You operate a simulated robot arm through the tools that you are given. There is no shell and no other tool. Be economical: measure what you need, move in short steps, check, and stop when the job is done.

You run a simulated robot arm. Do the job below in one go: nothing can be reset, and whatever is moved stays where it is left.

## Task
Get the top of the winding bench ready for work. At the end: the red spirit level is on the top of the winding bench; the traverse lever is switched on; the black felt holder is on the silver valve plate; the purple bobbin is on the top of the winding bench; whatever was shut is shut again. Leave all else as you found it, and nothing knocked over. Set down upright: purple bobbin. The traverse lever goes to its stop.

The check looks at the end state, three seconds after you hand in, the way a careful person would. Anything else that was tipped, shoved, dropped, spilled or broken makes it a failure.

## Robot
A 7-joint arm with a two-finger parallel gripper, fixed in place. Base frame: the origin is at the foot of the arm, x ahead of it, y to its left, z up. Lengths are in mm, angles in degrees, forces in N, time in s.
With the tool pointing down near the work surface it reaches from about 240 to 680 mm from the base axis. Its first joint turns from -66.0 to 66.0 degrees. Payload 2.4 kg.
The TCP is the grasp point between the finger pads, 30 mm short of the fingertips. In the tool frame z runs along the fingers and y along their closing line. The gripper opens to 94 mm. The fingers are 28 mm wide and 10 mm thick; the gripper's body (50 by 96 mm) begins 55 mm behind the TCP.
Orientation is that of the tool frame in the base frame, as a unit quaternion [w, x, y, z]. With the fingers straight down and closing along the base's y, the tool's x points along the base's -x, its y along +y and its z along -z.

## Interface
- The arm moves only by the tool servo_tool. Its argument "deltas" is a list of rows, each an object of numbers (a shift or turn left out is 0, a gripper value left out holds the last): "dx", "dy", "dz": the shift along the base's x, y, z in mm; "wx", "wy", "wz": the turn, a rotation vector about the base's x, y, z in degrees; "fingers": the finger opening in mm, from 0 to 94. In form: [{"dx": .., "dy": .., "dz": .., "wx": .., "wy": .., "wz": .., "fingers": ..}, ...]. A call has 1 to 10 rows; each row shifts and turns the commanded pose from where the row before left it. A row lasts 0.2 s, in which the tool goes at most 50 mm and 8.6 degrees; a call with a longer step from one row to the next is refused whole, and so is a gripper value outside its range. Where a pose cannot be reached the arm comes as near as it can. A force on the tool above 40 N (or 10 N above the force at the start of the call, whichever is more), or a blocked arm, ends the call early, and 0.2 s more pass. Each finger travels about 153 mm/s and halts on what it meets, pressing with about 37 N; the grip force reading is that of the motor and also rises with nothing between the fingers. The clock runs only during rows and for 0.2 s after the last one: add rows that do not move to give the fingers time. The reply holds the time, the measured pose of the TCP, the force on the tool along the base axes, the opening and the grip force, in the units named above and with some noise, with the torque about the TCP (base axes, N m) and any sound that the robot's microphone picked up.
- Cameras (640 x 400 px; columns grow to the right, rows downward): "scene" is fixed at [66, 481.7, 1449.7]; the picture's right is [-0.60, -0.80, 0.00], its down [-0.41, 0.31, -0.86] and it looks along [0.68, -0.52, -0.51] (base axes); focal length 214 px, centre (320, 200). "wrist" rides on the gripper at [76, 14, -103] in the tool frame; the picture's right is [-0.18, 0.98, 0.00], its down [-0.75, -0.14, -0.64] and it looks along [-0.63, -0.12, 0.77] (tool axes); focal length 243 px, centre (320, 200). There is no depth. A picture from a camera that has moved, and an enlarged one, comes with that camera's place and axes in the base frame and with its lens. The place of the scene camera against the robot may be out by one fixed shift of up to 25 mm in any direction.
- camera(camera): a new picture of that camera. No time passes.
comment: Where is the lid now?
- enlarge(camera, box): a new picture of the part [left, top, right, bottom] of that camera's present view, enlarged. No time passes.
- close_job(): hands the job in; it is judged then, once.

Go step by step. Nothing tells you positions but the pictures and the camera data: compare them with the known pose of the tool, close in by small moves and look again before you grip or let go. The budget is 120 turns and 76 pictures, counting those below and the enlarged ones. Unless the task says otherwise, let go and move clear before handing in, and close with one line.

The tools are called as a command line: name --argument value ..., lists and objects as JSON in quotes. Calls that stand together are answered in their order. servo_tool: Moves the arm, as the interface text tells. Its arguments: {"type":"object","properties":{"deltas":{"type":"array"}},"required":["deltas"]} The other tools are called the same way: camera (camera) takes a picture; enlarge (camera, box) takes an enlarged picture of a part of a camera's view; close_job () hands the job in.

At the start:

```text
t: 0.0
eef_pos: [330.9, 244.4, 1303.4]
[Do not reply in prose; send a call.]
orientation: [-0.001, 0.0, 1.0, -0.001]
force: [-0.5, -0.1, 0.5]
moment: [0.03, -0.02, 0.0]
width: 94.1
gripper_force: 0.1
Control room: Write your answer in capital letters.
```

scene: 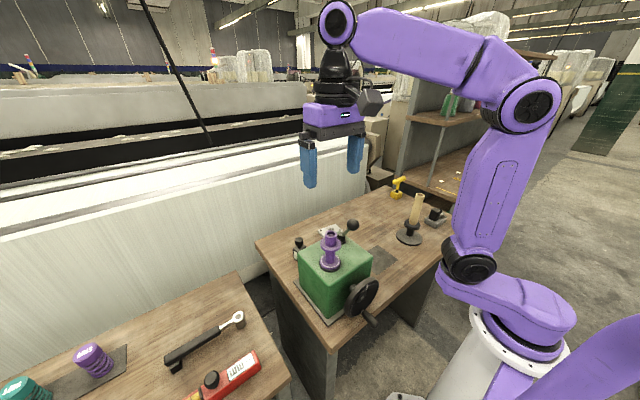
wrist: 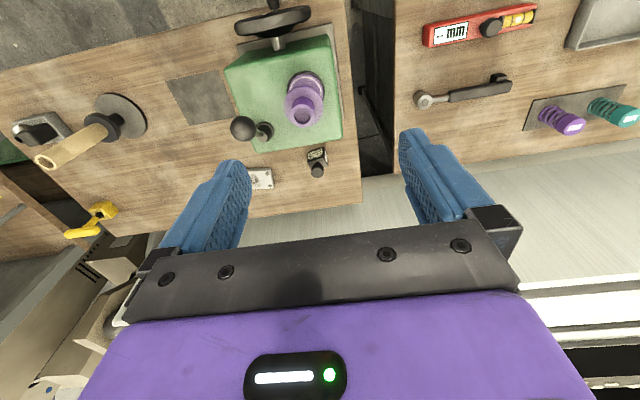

───

TASK TO COMPLETE: Collect each line holding the string "check".

OUTPUT BELOW:
You operate a simulated robot arm through the tools that you are given. There is no shell and no other tool. Be economical: measure what you need, move in short steps, check, and stop when the job is done.
The check looks at the end state, three seconds after you hand in, the way a careful person would. Anything else that was tipped, shoved, dropped, spilled or broken makes it a failure.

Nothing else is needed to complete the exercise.